**Logs of tool calls and replies:**
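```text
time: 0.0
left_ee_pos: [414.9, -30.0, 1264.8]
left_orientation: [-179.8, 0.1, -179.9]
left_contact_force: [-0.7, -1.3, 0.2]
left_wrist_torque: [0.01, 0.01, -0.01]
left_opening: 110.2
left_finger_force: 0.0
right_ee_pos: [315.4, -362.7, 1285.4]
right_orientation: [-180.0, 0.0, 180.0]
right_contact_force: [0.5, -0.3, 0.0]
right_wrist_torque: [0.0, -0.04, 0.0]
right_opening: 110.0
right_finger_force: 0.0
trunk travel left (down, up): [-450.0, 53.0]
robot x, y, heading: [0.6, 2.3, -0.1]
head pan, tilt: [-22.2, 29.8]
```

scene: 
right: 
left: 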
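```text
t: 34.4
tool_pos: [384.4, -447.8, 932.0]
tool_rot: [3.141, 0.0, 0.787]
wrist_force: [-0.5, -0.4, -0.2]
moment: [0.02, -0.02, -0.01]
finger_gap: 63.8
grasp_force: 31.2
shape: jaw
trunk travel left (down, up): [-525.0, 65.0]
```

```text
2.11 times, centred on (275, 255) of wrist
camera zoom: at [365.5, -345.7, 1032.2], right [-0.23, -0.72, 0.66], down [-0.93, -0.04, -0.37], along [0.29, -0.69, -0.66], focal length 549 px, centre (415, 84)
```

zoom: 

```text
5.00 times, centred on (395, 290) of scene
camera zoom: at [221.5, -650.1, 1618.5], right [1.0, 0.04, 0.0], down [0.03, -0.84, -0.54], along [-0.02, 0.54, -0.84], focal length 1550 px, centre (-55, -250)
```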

**Your instructions:**
Write out every line of the records exactly.

**Final result:**
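```text
time: 0.0
left_ee_pos: [414.9, -30.0, 1264.8]
left_orientation: [-179.8, 0.1, -179.9]
left_contact_force: [-0.7, -1.3, 0.2]
left_wrist_torque: [0.01, 0.01, -0.01]
left_opening: 110.2
left_finger_force: 0.0
right_ee_pos: [315.4, -362.7, 1285.4]
right_orientation: [-180.0, 0.0, 180.0]
right_contact_force: [0.5, -0.3, 0.0]
right_wrist_torque: [0.0, -0.04, 0.0]
right_opening: 110.0
right_finger_force: 0.0
trunk travel left (down, up): [-450.0, 53.0]
robot x, y, heading: [0.6, 2.3, -0.1]
head pan, tilt: [-22.2, 29.8]
```

scene: 
right: 
left: 
```text
t: 34.4
tool_pos: [384.4, -447.8, 932.0]
tool_rot: [3.141, 0.0, 0.787]
wrist_force: [-0.5, -0.4, -0.2]
moment: [0.02, -0.02, -0.01]
finger_gap: 63.8
grasp_force: 31.2
shape: jaw
trunk travel left (down, up): [-525.0, 65.0]
```

```text
2.11 times, centred on (275, 255) of wrist
camera zoom: at [365.5, -345.7, 1032.2], right [-0.23, -0.72, 0.66], down [-0.93, -0.04, -0.37], along [0.29, -0.69, -0.66], focal length 549 px, centre (415, 84)
```

zoom: 

```text
5.00 times, centred on (395, 290) of scene
camera zoom: at [221.5, -650.1, 1618.5], right [1.0, 0.04, 0.0], down [0.03, -0.84, -0.54], along [-0.02, 0.54, -0.84], focal length 1550 px, centre (-55, -250)
```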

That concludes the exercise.